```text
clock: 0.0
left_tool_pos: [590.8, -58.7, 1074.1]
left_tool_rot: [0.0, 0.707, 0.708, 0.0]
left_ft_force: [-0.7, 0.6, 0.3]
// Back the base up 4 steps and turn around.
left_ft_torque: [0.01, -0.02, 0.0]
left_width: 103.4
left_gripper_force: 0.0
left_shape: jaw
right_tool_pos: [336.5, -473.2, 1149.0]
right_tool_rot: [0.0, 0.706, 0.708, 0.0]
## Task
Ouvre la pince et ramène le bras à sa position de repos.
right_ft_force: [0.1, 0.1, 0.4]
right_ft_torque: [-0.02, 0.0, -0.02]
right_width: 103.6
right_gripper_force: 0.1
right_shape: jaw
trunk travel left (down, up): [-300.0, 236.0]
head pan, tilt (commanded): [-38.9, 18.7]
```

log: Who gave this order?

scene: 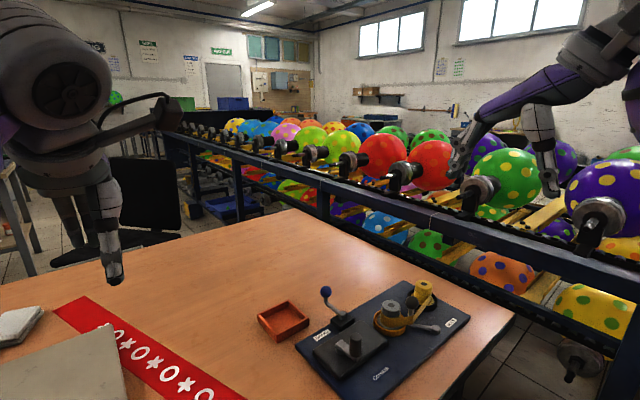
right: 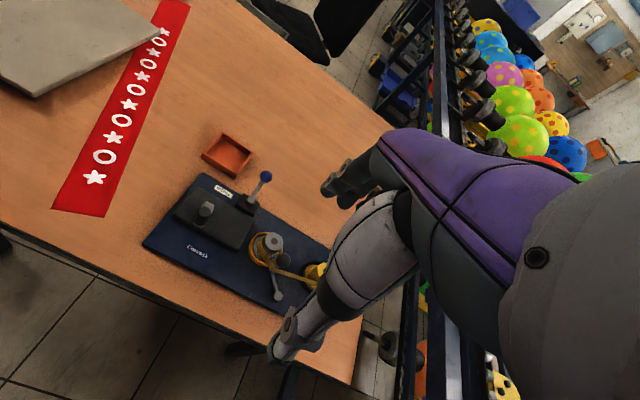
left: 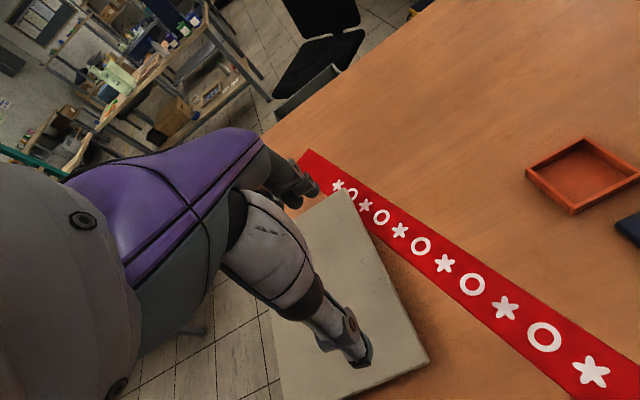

▸ **Work instructions**
All of the material above should be reproduced exactly, except the pictures.

▸ **Task answer**
```text
clock: 0.0
left_tool_pos: [590.8, -58.7, 1074.1]
left_tool_rot: [0.0, 0.707, 0.708, 0.0]
left_ft_force: [-0.7, 0.6, 0.3]
// Back the base up 4 steps and turn around.
left_ft_torque: [0.01, -0.02, 0.0]
left_width: 103.4
left_gripper_force: 0.0
left_shape: jaw
right_tool_pos: [336.5, -473.2, 1149.0]
right_tool_rot: [0.0, 0.706, 0.708, 0.0]
## Task
Ouvre la pince et ramène le bras à sa position de repos.
right_ft_force: [0.1, 0.1, 0.4]
right_ft_torque: [-0.02, 0.0, -0.02]
right_width: 103.6
right_gripper_force: 0.1
right_shape: jaw
trunk travel left (down, up): [-300.0, 236.0]
head pan, tilt (commanded): [-38.9, 18.7]
```

log: Who gave this order?

scene: 
right: 
left: 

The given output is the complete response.